Work to complete:
Return the whole listing, keeping every character the same. The answer is a JSON array that holds each line as a string and skips blank lines.

--- Begin ---

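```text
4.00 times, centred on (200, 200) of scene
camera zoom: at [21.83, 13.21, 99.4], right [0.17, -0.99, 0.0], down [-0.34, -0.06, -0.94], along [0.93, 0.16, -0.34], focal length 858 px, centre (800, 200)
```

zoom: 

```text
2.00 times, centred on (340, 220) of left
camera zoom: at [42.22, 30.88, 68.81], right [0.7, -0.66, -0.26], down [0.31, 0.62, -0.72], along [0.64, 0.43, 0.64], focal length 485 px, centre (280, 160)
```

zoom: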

--- End ---

Response to this task:
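[
  "```text",
  "4.00 times, centred on (200, 200) of scene",
  "camera zoom: at [21.83, 13.21, 99.4], right [0.17, -0.99, 0.0], down [-0.34, -0.06, -0.94], along [0.93, 0.16, -0.34], focal length 858 px, centre (800, 200)",
  "```",
  "zoom: ",
  "```text",
  "2.00 times, centred on (340, 220) of left",
  "camera zoom: at [42.22, 30.88, 68.81], right [0.7, -0.66, -0.26], down [0.31, 0.62, -0.72], along [0.64, 0.43, 0.64], focal length 485 px, centre (280, 160)",
  "```",
  "zoom:"
]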